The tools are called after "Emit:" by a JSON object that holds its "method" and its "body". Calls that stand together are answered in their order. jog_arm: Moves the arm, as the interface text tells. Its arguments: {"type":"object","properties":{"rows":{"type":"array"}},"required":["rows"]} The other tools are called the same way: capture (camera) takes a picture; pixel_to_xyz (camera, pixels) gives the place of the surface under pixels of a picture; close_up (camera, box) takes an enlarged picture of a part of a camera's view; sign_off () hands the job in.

* [TEXT TO READ]
Liz Young: Well, look, you can do things from what we would call a bottoms-up perspective or a top-down perspective. A lot of individual stock investors tend to err on the side of bottoms-up, meaning they start with the company, they start with the strength of the fundamentals of that company, and then they get to a point where they want to purchase that particular stock. But what we've seen, particularly in 2022, is that no matter how strong the fundamentals of a stock, no matter how strong the fundamentals of that business, the macro-environment in some cases, and this has been one of those years, does really rule the day and stocks will move in tandem with each other based on the macro data that is rolling in, so I usually talk about investing as, no matter what you do as an investor, you can't invest with your head buried in the sand so you have to at some point lift your head up and say, what kind of environment am I operating in, the same way that a CEO would have to do that. Where the CEO might be very ingrained in what's happening in his or her own business but at some point, they still have to lift up their head and say, but what environment I'm I operating in, is it giving me more tailwinds or more headwinds.

* [TASK PROMPT] How does the text to read go on? Write the next part.

* [ANSWER FOR THE TASK]
Mary Long: When it comes to figuring out what that environment actually looks like. When you're looking at a single company, there is almost like a finite amount of data that you can look at and then, at least in my mind, the metrics and the macro picture are overwhelming and seemingly infinite. What indicators should retail investors pay attention to in general, sure, but especially right now?

Liz Young: Well, so first of all, if you're looking at an individual company and if you really want to get deep on an individual company, you might build a model, and it could be a simple model or a very eccentric model. You could build a model that's based on certain assumptions of what's going to happen in the macro-environment. You could build a model that includes inflation assumptions and maybe that's going to either help or hinder your revenue, that sort of thing. The macro factors actually make modeling a company this huge piece of optionality. If you just change your assumptions, your takeaway from that company may be completely different. What you want to look at though, in an environment like this, is clearly we've been victim to the rate cycle, we've been victim to inflation, what the Fed is saying and where we think inflation may go, how quickly it may cool, when the Fed may stop.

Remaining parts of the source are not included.